RECORDED INFORMATION
----------------

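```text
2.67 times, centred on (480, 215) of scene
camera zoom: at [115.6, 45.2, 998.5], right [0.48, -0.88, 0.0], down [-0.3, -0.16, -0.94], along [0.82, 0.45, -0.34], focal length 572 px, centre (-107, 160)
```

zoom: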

----------------

GOAL
Using the data above, repeat every line exactly. The answer is a JSON array that holds each line as a string and skips blank lines.

FINISHED TASK
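[
  "```text",
  "2.67 times, centred on (480, 215) of scene",
  "camera zoom: at [115.6, 45.2, 998.5], right [0.48, -0.88, 0.0], down [-0.3, -0.16, -0.94], along [0.82, 0.45, -0.34], focal length 572 px, centre (-107, 160)",
  "```",
  "zoom:"
]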